Refer them back to the other parent for clarification. Do clarify
for children how you see the differences between you and the other
parent without evaluation.
- Do not interfere with your children's
relationship with the other parent. Assume that the children want
a relationship with both parents and will avoid at all costs the
appearance of disloyalty in the eyes of either parent. Do not
place your children in the position of having to choose between
parents, do not put them in the position of having to show
partiality. CHILDREN
NEED BOTH PARENTS.
- Do not expect reform in the behavior of
the other parent. Be realistic, accept that this person is not
going to change, and go about getting the best you can get for you
in relation to your children given the other parent's
characteristics.
- Be persistent about negotiating from a
position of caring and concern for the children; show sensitivity
toward legitimate concerns stated by the other parent and let the
other parent know you acknowledge such concerns.

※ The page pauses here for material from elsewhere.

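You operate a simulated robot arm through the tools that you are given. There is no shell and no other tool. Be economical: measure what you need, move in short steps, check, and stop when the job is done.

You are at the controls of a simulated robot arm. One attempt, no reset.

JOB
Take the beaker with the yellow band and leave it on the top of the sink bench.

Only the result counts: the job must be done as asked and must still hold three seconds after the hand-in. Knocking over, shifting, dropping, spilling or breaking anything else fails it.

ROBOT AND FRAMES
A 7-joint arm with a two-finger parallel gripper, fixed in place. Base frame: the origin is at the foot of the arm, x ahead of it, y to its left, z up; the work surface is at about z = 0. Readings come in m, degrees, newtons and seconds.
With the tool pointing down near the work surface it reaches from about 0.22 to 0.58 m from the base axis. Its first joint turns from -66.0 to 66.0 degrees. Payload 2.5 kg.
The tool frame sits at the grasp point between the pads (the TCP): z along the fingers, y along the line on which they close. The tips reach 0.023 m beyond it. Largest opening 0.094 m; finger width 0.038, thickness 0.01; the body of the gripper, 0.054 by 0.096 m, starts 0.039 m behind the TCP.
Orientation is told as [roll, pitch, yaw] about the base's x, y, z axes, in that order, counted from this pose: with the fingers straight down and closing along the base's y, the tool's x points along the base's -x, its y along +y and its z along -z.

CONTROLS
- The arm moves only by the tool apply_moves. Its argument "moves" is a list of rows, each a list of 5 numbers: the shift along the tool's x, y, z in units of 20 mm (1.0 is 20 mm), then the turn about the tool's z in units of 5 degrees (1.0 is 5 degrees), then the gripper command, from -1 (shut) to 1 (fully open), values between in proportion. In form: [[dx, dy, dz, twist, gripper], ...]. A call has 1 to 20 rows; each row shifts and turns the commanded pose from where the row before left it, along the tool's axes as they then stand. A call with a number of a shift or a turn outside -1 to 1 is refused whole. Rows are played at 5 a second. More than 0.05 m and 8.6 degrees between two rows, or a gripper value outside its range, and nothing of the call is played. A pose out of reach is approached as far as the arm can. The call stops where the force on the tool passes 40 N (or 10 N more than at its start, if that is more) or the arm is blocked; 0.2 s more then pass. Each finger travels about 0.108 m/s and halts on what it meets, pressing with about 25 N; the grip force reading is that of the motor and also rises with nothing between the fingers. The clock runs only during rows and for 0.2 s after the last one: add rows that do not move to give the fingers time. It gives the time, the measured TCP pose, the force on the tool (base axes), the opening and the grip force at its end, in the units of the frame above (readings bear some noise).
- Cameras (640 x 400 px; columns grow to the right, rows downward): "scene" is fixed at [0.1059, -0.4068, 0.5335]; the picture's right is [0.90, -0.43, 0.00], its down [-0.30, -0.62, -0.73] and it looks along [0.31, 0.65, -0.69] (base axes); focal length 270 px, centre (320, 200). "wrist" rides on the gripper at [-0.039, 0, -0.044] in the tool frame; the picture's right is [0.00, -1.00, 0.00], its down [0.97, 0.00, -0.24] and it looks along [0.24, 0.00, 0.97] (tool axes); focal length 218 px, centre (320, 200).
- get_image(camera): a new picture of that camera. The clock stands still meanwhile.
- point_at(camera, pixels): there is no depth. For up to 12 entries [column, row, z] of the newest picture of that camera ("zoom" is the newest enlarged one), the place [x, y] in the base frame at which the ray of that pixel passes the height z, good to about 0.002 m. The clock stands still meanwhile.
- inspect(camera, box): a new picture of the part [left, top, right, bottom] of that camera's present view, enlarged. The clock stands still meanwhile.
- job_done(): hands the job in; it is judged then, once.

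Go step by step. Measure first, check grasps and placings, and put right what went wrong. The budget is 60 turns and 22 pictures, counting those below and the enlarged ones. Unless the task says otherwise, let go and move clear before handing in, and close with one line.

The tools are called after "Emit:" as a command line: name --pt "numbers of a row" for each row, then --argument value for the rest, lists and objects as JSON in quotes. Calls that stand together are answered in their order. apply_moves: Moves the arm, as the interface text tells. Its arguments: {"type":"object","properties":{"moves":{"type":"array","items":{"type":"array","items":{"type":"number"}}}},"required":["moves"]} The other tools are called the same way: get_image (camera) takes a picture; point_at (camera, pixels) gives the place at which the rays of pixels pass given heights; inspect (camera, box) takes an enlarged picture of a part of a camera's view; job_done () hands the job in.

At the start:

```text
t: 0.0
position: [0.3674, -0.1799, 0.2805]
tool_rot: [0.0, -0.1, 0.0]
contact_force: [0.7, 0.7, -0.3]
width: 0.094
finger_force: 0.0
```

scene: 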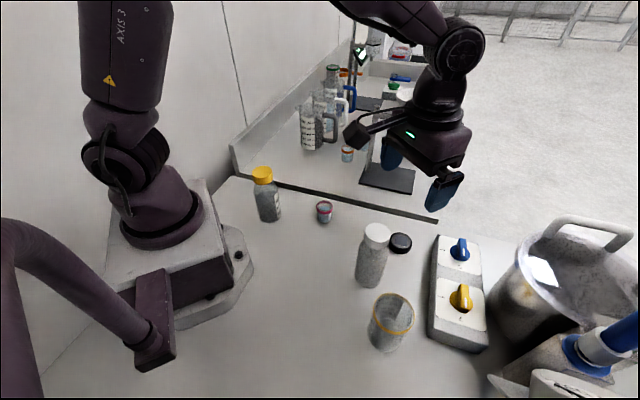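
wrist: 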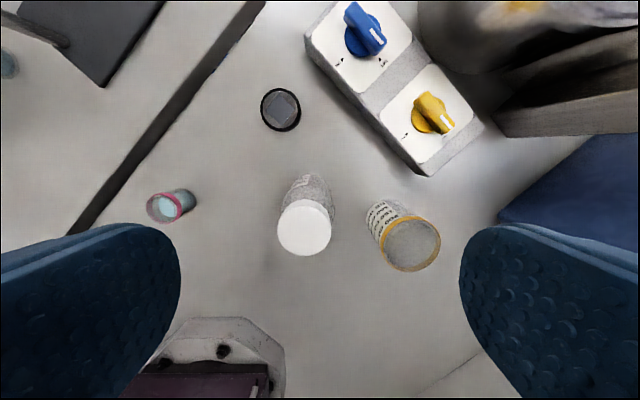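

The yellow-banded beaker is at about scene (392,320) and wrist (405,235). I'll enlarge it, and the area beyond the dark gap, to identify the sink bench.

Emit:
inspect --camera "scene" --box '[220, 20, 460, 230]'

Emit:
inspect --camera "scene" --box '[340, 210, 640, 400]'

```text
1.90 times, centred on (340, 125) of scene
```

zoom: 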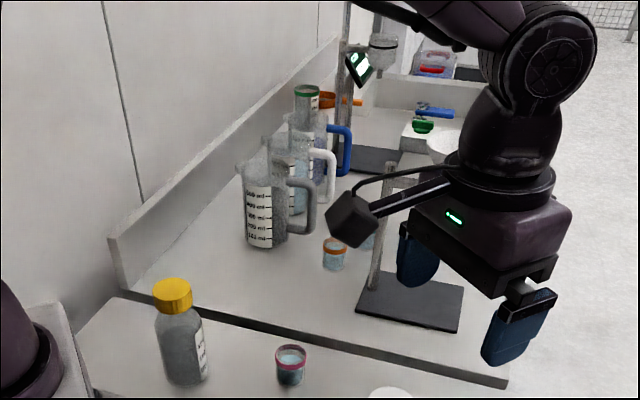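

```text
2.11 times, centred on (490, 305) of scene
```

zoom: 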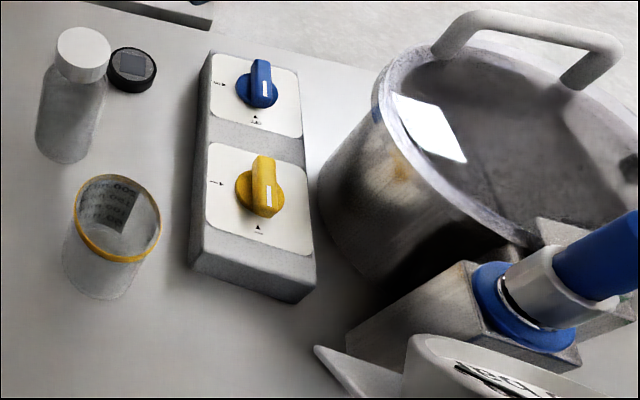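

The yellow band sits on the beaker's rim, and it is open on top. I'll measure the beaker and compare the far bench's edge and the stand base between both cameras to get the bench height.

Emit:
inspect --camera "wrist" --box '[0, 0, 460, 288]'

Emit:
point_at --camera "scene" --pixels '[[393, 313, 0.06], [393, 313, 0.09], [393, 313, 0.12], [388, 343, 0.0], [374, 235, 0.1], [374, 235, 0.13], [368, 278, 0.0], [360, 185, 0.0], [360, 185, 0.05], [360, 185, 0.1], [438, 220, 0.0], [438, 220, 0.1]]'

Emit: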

- Build good will if possible. Be quick to
acknowledge reasonableness and cooperation when it
occurs.
- Be fair and helpful when it is possible.

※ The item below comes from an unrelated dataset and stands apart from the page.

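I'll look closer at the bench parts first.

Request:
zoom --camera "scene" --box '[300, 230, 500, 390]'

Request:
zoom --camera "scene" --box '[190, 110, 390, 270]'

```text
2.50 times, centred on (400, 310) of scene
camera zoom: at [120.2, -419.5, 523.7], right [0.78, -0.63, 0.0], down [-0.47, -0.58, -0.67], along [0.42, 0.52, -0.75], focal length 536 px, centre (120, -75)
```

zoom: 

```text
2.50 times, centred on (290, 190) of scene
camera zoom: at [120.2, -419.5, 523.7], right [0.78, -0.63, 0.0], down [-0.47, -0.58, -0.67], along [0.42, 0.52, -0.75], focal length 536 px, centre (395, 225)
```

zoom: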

Do not, however, accede to unreasonable demands, and do not bend
over backwards to be accommodating.
- Identify and avoid destructive
communications with the other parent. Exercise self control to
stay out of exchanges around issues you know from experience
become repetitive and without productive outcome.
- Be clear and definite in your
communications. State your understanding of the other parent's
position, make certain you have stated it accurately, ask for
confirmation. State your position. If you feel the exchange is
becoming unproductive, state your desire to move on to the next
topic.
- Make clear what your objectives are and
how you will know when you have achieved them. Do not state less
than or more than what you want about your children. Keep stating
what you want and at least twice a year, write a letter
summarizing how you see things and what you still want.
- Do not threaten legal action.
- Make clear that you intend to persevere
by whatever reasonable, dispute resolution means you
can.
- Make clear that you are not going to
give up and go away, and that the other parent will have to
continue to deal with you.
- Keep dialogue open about your children.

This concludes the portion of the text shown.